New study shows that female students drink more than their male counterparts

Female students are now drinking more than their male counterparts, according to a recent study by University College Cork.

The study also found that one-in-six young men consumes more than six units of alcohol up to seven times weekly, which is defined as alcohol abuse.

The findings of the study were published in the British Medical Journal and found that hazardous alcohol consumption was now similar among men and women alike.

In total, 2,275 undergraduate students responded to the survey, which found that just over 66 per cent of students reported hazardous alcohol consumption, 65 per cent  for men and 67 per cent for women.

Almost 17 per cent of men and 5 per cent of women consume more than six units of alcohol at

least four times per week, and occasionally on a daily basis.

Consequences of such drinking habits included missed days of college, health issues, social problems, violent behavior and unplanned sex.

The findings also suggested that men were more likely to report getting into a fight or to have a ‘one-night stand’ than women as a result of alcohol consumption.

The study called for intervention on a national level and further public  policy measures “as a matter of urgency” to counter the short and long-term risks of hazardous drinking amongst third level students.

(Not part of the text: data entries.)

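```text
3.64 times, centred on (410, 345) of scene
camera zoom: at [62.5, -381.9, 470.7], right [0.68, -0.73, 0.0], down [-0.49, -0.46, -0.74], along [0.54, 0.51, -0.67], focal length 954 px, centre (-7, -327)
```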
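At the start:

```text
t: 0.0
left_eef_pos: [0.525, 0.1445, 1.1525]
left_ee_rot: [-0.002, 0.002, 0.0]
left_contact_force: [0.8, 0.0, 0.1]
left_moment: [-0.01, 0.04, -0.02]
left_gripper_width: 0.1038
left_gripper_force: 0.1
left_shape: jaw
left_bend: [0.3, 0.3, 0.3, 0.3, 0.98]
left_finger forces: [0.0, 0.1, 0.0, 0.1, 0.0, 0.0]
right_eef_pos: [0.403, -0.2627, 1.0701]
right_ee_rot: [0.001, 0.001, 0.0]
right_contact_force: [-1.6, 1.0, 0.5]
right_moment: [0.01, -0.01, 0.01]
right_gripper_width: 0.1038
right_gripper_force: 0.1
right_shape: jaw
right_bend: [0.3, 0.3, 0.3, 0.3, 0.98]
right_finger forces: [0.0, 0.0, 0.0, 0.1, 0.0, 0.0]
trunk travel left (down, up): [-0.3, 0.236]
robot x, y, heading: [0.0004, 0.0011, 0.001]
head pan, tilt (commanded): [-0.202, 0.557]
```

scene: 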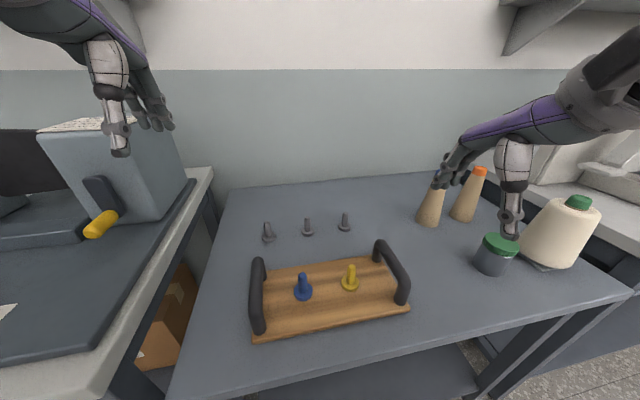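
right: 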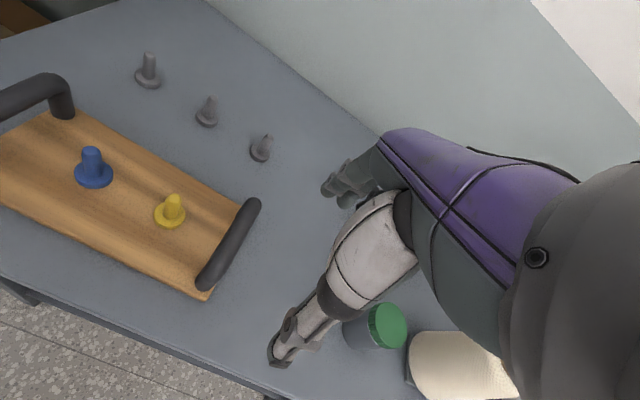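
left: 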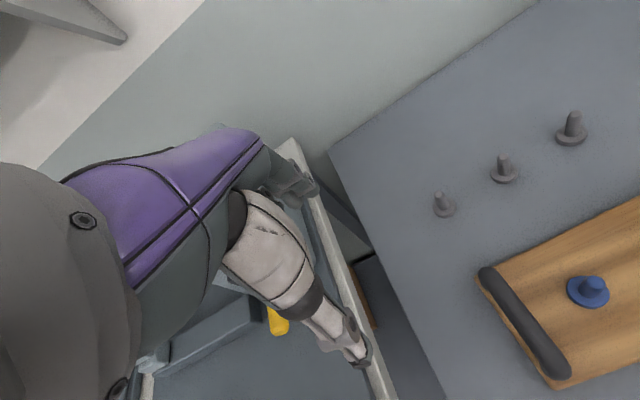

The UCC-based study was led by researcher at UCC, Martin Davoren, who said he and his team were taken aback by the study’s findings.

“[The findings are] yet another signpost that our relationship with alcohol as a nation is unwholesome and detrimental to health”, he explained.

“This study highlights the need for effective public policy measures such as a minimum unit price for alcohol and a full ban on sports sponsorship”.

His concerns were echoed by UCC’s Students’ Union President, Mark Stanton.

“The results of this study should be seen as a call to action nationally,” he said. “A national conversation needs to take place and students need to be at the heart of the discussion, not the topic of it”.